Here’s the full rule on Self Reporting of Out-of-State Convictions, according to the Federal Register notice:
FMCSA amends its commercial driver’s license (CDL) rules to eliminate the requirement for drivers to notify the State licensing agency that issued their commercial learner’s permit (CLP) or CDL of out-of-State traffic convictions when those convictions occur in States that have a certified CDL program in substantial compliance with FMCSA’s rules. Current regulations require both CDL holders and States with certified CDL programs to report a CDL holder’s out-of-State traffic conviction to the driver’s State of licensure. This final rule amends the CDL rules to eliminate this reporting redundancy for those cases in which the conviction occurs in a State that has a certified CDL program in substantial compliance with FMCSA’s regulations. This change will reduce a regulatory burden on individual CLP and CDL holders and State driver licensing agencies. This rule is responsive to Executive Order (E.O.) 13563 “Improving Regulation and Regulatory Review,” issued January 18, 2011.
The new rule assumes too much.
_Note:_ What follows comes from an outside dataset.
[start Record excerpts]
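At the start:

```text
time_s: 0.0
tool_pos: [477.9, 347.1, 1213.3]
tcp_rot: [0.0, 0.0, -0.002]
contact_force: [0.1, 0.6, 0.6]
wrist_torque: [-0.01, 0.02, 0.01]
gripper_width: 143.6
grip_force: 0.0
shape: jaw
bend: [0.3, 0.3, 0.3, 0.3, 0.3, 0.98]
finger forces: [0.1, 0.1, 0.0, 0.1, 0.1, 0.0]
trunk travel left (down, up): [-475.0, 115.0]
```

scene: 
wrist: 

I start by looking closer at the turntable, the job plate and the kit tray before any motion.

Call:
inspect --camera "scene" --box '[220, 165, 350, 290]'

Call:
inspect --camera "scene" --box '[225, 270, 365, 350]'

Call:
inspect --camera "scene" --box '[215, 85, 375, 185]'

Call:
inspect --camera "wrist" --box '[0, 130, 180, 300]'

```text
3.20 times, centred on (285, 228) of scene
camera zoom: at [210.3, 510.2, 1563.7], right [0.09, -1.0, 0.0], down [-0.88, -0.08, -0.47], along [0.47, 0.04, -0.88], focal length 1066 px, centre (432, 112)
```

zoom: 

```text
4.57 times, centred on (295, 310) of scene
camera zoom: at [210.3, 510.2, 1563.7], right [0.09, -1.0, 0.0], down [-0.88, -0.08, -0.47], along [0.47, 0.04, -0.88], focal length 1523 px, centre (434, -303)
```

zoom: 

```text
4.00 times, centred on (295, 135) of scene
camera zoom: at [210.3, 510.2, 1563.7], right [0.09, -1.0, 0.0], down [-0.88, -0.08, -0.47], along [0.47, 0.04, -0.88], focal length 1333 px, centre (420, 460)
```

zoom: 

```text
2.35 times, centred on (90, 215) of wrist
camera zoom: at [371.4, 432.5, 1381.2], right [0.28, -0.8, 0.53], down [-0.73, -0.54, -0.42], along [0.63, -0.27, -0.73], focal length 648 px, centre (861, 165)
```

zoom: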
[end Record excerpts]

It assumes that if a truck driver or bus driver receives a ticket or causes an preventable crash out of state, and that state has a CDL program, then the traffic conviction will be reported to the driver’s home state and the administrative burden of double reporting will be lifted.
But what happens when it doesn’t? Because it won’t. Not all the time. And it is in the instances where it doesn’t that the public safety and innocent lives become lost.